The so-called $100 laptop that's being designed for school children in developing nations is known for its bright green and white plastic shell, its power-generating hand crank, and for Nicholas Negroponte, the technology futurist who dreamed it up and who tirelessly promotes it everywhere from Bangkok to Brasilia.
What has not received much attention is the graphical user interface — the software that will be the face of the machine for the millions of children who will own it. In fact, the user interface, called Sugar, may turn out to be one of the more innovative aspects of a project that has already made breakthroughs in mesh networking and battery charging since Negroponte unveiled the concept two years ago.
Sugar offers a brand new approach to computing. Ever since the first Apple Macintosh was launched in 1984, the user interfaces of personal computers have been designed based on the same visual metaphor: the desktop. Sugar tosses out all of that like so much tattered baggage. Instead, an icon representing the individual occupies the center of the screen; "zoom" out like a telephoto lens and you see the user in relation to friends, and finally to all of the people in the village who are also on the network.
Child-centric
It's the first complete rethinking of the computer user interface in more than 30 years. "We're building something that's right for the audience," says Chris Blizzard, the engineering project leader for Sugar. "We don't just take what's already there and say it's good enough. You can do better."
The audience he and his colleagues have in mind is the hundreds of millions of poor kids all over the world. Negroponte came up with the nonprofit "one laptop per child" idea when he was chairman of the MIT Media Lab and observed the failure of standard attempts to use computers in education to improve the lives of underprivileged children.

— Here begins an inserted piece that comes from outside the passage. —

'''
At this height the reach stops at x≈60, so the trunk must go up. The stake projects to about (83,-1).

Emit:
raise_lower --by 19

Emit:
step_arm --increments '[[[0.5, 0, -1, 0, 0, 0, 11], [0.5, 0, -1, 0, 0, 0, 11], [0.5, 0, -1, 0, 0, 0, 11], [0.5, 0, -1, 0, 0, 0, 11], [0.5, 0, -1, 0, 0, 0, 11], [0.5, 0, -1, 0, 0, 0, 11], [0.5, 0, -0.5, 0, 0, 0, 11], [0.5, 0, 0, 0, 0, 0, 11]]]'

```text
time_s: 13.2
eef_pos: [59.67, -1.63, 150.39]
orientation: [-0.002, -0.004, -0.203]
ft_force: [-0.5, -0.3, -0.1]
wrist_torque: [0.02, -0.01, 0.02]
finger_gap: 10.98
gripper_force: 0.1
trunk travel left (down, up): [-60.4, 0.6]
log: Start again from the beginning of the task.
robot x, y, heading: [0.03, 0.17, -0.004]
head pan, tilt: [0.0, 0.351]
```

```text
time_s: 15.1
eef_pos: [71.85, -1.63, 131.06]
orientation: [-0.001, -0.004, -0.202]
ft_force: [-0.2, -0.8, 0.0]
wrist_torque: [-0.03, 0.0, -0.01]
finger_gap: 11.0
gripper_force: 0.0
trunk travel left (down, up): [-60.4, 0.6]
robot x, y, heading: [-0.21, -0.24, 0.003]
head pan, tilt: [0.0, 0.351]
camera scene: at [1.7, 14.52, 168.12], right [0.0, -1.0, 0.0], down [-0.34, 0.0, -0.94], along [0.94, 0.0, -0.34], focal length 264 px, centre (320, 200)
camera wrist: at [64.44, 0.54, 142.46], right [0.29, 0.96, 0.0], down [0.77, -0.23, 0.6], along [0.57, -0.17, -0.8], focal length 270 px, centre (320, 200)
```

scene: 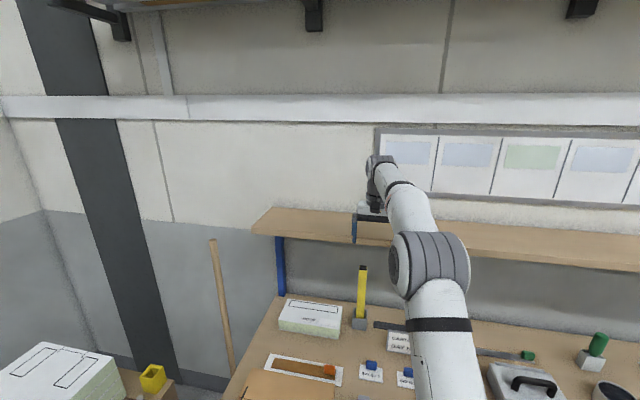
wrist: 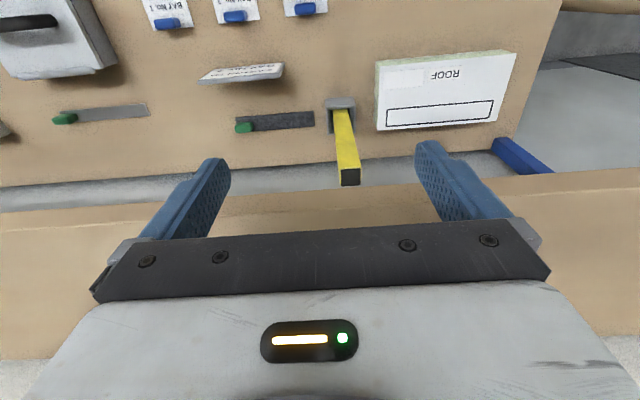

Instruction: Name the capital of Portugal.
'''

Typically, a handful of computers, designed for business applications, are installed in schools; students only use them in special computer classes and are forced to share. Negroponte's idea was to give a laptop to each student that he or she could take to every class and bring home at the end of the day. "OLPC is child-centric, designed to be a seamless part of their lives at home, at school, and in play," he says.
Nearly a dozen countries, including Brazil and Thailand, have committed to buying the computer, now officially called XO. The UN Development Program will administer the program locally. About 2,500 beta test machines ran off assembly lines in Taiwan in February and are now being shipped to participating countries so they can kick the tires on the technology. The final version is supposed to be ready by August.
'You just do it right'
While XO has been greeted warmly by many, some technologists criticize Negroponte and his colleagues for not testing out their new ideas on underprivileged school children earlier in the process. And that goes for the user interface as well. Jakob Nielsen, a user interface designer and principal in the consulting firm Nielsen Norman Group, falls into the critical group. While familiar with the design of Sugar, Nielsen’s criticisms focus on the process. It’s only in the coming weeks that they’ll begin to get feedback from kids.
“It’s always dangerous to release any product without the safeguard of user testing,” says Nielsen. “But it’s outright reckless in a case like this.”
But XO developers defend their approach, which grew out of a core philosophy of the MIT Media Lab known as "demo or die." Researchers are encouraged to build new things, critique them, and then make improvements—rather than doing a lot of concept-testing up front. They're backed up by John Maeda, a user-interface design guru from the Media Lab who has been watching the XO development process from its beginnings. "They're using the Steve Jobs method," he says, referring to Apple's famous chief executive and design whiz. "You don't use focus groups. You just do it right."